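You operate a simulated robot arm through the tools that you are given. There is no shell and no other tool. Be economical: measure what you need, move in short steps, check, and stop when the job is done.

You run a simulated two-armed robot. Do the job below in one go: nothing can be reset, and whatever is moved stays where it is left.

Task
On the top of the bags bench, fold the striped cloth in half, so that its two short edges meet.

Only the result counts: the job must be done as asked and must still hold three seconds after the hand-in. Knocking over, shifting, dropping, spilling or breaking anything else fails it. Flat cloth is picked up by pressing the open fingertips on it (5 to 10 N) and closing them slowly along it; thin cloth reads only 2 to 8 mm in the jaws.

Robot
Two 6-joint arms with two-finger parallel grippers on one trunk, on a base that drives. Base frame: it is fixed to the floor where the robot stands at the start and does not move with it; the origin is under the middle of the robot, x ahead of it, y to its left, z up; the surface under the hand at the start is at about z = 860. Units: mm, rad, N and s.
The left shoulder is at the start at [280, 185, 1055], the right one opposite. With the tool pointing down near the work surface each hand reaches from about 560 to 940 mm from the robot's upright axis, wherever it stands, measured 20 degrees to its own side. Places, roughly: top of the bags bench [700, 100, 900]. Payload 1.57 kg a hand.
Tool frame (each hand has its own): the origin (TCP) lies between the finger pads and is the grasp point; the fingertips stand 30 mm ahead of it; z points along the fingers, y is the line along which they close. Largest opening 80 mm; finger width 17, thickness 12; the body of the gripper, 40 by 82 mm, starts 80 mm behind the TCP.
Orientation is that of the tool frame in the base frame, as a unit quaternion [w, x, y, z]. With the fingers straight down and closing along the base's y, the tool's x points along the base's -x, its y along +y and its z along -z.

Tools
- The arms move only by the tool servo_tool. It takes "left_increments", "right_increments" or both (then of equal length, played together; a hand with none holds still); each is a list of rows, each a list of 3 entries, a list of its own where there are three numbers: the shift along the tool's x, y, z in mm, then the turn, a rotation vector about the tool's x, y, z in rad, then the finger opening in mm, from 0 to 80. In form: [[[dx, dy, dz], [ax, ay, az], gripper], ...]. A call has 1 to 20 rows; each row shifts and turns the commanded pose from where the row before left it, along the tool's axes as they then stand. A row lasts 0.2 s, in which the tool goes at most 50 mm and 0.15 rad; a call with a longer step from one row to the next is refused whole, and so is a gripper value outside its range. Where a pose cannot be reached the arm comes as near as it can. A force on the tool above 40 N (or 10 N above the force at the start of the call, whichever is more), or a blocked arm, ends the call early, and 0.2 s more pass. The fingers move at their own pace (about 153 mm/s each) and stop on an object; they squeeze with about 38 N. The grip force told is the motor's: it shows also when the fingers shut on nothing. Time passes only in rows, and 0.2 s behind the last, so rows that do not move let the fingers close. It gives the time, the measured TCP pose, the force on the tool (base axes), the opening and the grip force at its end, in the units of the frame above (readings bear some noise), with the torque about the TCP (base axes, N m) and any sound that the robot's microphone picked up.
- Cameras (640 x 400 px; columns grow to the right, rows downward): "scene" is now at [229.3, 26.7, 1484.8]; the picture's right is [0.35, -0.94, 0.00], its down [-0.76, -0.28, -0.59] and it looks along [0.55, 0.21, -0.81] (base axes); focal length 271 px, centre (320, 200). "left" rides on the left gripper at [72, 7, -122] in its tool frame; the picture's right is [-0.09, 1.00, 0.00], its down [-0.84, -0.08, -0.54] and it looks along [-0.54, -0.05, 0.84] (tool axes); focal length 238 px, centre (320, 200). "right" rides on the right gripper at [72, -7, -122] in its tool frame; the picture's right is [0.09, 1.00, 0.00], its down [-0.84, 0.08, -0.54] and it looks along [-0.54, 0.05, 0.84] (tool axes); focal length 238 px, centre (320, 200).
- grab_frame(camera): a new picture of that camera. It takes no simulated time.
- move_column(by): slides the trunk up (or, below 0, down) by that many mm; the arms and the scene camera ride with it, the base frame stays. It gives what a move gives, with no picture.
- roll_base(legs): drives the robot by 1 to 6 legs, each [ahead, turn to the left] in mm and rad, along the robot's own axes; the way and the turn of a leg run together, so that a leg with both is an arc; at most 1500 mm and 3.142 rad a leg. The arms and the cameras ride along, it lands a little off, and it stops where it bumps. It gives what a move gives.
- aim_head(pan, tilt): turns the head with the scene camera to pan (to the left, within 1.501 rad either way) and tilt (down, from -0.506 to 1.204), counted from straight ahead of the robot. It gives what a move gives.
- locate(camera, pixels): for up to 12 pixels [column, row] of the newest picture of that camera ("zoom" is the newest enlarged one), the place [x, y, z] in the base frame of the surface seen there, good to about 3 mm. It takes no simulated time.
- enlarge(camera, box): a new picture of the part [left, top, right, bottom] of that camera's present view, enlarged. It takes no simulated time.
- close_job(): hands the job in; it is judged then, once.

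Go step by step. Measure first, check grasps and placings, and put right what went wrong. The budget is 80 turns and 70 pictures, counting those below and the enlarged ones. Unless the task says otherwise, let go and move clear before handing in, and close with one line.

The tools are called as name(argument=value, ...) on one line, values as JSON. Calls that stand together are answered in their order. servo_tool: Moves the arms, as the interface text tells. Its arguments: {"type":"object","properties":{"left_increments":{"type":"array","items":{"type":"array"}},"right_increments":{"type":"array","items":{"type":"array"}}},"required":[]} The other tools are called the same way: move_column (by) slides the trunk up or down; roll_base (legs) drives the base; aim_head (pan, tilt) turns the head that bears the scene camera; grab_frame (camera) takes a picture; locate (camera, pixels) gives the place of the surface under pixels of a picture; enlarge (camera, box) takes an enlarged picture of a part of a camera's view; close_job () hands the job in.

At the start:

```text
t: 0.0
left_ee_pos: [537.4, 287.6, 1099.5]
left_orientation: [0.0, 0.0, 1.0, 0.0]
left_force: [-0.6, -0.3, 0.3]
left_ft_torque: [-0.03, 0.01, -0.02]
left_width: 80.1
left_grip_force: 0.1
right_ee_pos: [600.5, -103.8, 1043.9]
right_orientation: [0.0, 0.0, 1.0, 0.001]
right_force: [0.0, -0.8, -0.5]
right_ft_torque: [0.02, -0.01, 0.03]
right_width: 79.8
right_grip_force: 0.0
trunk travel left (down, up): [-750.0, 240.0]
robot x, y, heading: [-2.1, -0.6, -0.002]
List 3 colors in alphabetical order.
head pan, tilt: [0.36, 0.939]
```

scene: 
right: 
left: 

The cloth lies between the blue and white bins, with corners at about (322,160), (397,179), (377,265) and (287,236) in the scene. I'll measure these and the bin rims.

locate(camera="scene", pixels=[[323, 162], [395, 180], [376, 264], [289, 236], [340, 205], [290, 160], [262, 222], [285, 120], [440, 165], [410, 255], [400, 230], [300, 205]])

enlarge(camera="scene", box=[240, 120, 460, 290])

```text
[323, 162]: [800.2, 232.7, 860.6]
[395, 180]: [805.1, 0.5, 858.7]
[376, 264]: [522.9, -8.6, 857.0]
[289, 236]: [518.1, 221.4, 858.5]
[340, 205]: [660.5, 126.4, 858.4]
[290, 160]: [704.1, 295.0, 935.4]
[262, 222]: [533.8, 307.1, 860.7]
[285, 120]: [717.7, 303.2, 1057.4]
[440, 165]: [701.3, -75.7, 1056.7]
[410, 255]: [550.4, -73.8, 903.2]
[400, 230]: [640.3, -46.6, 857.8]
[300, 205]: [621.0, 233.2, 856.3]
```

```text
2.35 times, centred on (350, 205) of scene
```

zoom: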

▶ [Work to be completed]
Word for word, write out the data. Write them as strings in a JSON array, leaving out blank lines.

▶ [Final result]
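[
  "You operate a simulated robot arm through the tools that you are given. There is no shell and no other tool. Be economical: measure what you need, move in short steps, check, and stop when the job is done.",
  "You run a simulated two-armed robot. Do the job below in one go: nothing can be reset, and whatever is moved stays where it is left.",
  "Task",
  "On the top of the bags bench, fold the striped cloth in half, so that its two short edges meet.",
  "Only the result counts: the job must be done as asked and must still hold three seconds after the hand-in. Knocking over, shifting, dropping, spilling or breaking anything else fails it. Flat cloth is picked up by pressing the open fingertips on it (5 to 10 N) and closing them slowly along it; thin cloth reads only 2 to 8 mm in the jaws.",
  "Robot",
  "Two 6-joint arms with two-finger parallel grippers on one trunk, on a base that drives. Base frame: it is fixed to the floor where the robot stands at the start and does not move with it; the origin is under the middle of the robot, x ahead of it, y to its left, z up; the surface under the hand at the start is at about z = 860. Units: mm, rad, N and s.",
  "The left shoulder is at the start at [280, 185, 1055], the right one opposite. With the tool pointing down near the work surface each hand reaches from about 560 to 940 mm from the robot's upright axis, wherever it stands, measured 20 degrees to its own side. Places, roughly: top of the bags bench [700, 100, 900]. Payload 1.57 kg a hand.",
  "Tool frame (each hand has its own): the origin (TCP) lies between the finger pads and is the grasp point; the fingertips stand 30 mm ahead of it; z points along the fingers, y is the line along which they close. Largest opening 80 mm; finger width 17, thickness 12; the body of the gripper, 40 by 82 mm, starts 80 mm behind the TCP.",
  "Orientation is that of the tool frame in the base frame, as a unit quaternion [w, x, y, z]. With the fingers straight down and closing along the base's y, the tool's x points along the base's -x, its y along +y and its z along -z.",
  "Tools",
  "- The arms move only by the tool servo_tool. It takes \"left_increments\", \"right_increments\" or both (then of equal length, played together; a hand with none holds still); each is a list of rows, each a list of 3 entries, a list of its own where there are three numbers: the shift along the tool's x, y, z in mm, then the turn, a rotation vector about the tool's x, y, z in rad, then the finger opening in mm, from 0 to 80. In form: [[[dx, dy, dz], [ax, ay, az], gripper], ...]. A call has 1 to 20 rows; each row shifts and turns the commanded pose from where the row before left it, along the tool's axes as they then stand. A row lasts 0.2 s, in which the tool goes at most 50 mm and 0.15 rad; a call with a longer step from one row to the next is refused whole, and so is a gripper value outside its range. Where a pose cannot be reached the arm comes as near as it can. A force on the tool above 40 N (or 10 N above the force at the start of the call, whichever is more), or a blocked arm, ends the call early, and 0.2 s more pass. The fingers move at their own pace (about 153 mm/s each) and stop on an object; they squeeze with about 38 N. The grip force told is the motor's: it shows also when the fingers shut on nothing. Time passes only in rows, and 0.2 s behind the last, so rows that do not move let the fingers close. It gives the time, the measured TCP pose, the force on the tool (base axes), the opening and the grip force at its end, in the units of the frame above (readings bear some noise), with the torque about the TCP (base axes, N m) and any sound that the robot's microphone picked up.",
  "- Cameras (640 x 400 px; columns grow to the right, rows downward): \"scene\" is now at [229.3, 26.7, 1484.8]; the picture's right is [0.35, -0.94, 0.00], its down [-0.76, -0.28, -0.59] and it looks along [0.55, 0.21, -0.81] (base axes); focal length 271 px, centre (320, 200). \"left\" rides on the left gripper at [72, 7, -122] in its tool frame; the picture's right is [-0.09, 1.00, 0.00], its down [-0.84, -0.08, -0.54] and it looks along [-0.54, -0.05, 0.84] (tool axes); focal length 238 px, centre (320, 200). \"right\" rides on the right gripper at [72, -7, -122] in its tool frame; the picture's right is [0.09, 1.00, 0.00], its down [-0.84, 0.08, -0.54] and it looks along [-0.54, 0.05, 0.84] (tool axes); focal length 238 px, centre (320, 200).",
  "- grab_frame(camera): a new picture of that camera. It takes no simulated time.",
  "- move_column(by): slides the trunk up (or, below 0, down) by that many mm; the arms and the scene camera ride with it, the base frame stays. It gives what a move gives, with no picture.",
  "- roll_base(legs): drives the robot by 1 to 6 legs, each [ahead, turn to the left] in mm and rad, along the robot's own axes; the way and the turn of a leg run together, so that a leg with both is an arc; at most 1500 mm and 3.142 rad a leg. The arms and the cameras ride along, it lands a little off, and it stops where it bumps. It gives what a move gives.",
  "- aim_head(pan, tilt): turns the head with the scene camera to pan (to the left, within 1.501 rad either way) and tilt (down, from -0.506 to 1.204), counted from straight ahead of the robot. It gives what a move gives.",
  "- locate(camera, pixels): for up to 12 pixels [column, row] of the newest picture of that camera (\"zoom\" is the newest enlarged one), the place [x, y, z] in the base frame of the surface seen there, good to about 3 mm. It takes no simulated time.",
  "- enlarge(camera, box): a new picture of the part [left, top, right, bottom] of that camera's present view, enlarged. It takes no simulated time.",
  "- close_job(): hands the job in; it is judged then, once.",
  "Go step by step. Measure first, check grasps and placings, and put right what went wrong. The budget is 80 turns and 70 pictures, counting those below and the enlarged ones. Unless the task says otherwise, let go and move clear before handing in, and close with one line.",
  "The tools are called as name(argument=value, ...) on one line, values as JSON. Calls that stand together are answered in their order. servo_tool: Moves the arms, as the interface text tells. Its arguments: {\"type\":\"object\",\"properties\":{\"left_increments\":{\"type\":\"array\",\"items\":{\"type\":\"array\"}},\"right_increments\":{\"type\":\"array\",\"items\":{\"type\":\"array\"}}},\"required\":[]} The other tools are called the same way: move_column (by) slides the trunk up or down; roll_base (legs) drives the base; aim_head (pan, tilt) turns the head that bears the scene camera; grab_frame (camera) takes a picture; locate (camera, pixels) gives the place of the surface under pixels of a picture; enlarge (camera, box) takes an enlarged picture of a part of a camera's view; close_job () hands the job in.",
  "At the start:",
  "```text",
  "t: 0.0",
  "left_ee_pos: [537.4, 287.6, 1099.5]",
  "left_orientation: [0.0, 0.0, 1.0, 0.0]",
  "left_force: [-0.6, -0.3, 0.3]",
  "left_ft_torque: [-0.03, 0.01, -0.02]",
  "left_width: 80.1",
  "left_grip_force: 0.1",
  "right_ee_pos: [600.5, -103.8, 1043.9]",
  "right_orientation: [0.0, 0.0, 1.0, 0.001]",
  "right_force: [0.0, -0.8, -0.5]",
  "right_ft_torque: [0.02, -0.01, 0.03]",
  "right_width: 79.8",
  "right_grip_force: 0.0",
  "trunk travel left (down, up): [-750.0, 240.0]",
  "robot x, y, heading: [-2.1, -0.6, -0.002]",
  "List 3 colors in alphabetical order.",
  "head pan, tilt: [0.36, 0.939]",
  "```",
  "scene: ",
  "right: ",
  "left: ",
  "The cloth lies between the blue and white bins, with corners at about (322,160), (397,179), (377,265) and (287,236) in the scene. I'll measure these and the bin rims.",
  "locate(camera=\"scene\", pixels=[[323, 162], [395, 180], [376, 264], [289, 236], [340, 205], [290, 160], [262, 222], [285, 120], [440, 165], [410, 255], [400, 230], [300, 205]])",
  "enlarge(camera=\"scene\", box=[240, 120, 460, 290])",
  "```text",
  "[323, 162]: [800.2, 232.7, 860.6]",
  "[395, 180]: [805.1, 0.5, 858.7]",
  "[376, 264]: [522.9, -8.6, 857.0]",
  "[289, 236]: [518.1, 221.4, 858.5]",
  "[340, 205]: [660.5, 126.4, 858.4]",
  "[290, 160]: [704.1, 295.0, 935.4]",
  "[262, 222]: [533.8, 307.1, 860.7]",
  "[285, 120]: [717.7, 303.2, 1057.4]",
  "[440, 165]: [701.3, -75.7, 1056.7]",
  "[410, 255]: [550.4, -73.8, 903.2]",
  "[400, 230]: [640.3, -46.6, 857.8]",
  "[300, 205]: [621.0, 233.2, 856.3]",
  "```",
  "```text",
  "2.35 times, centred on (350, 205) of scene",
  "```",
  "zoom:"
]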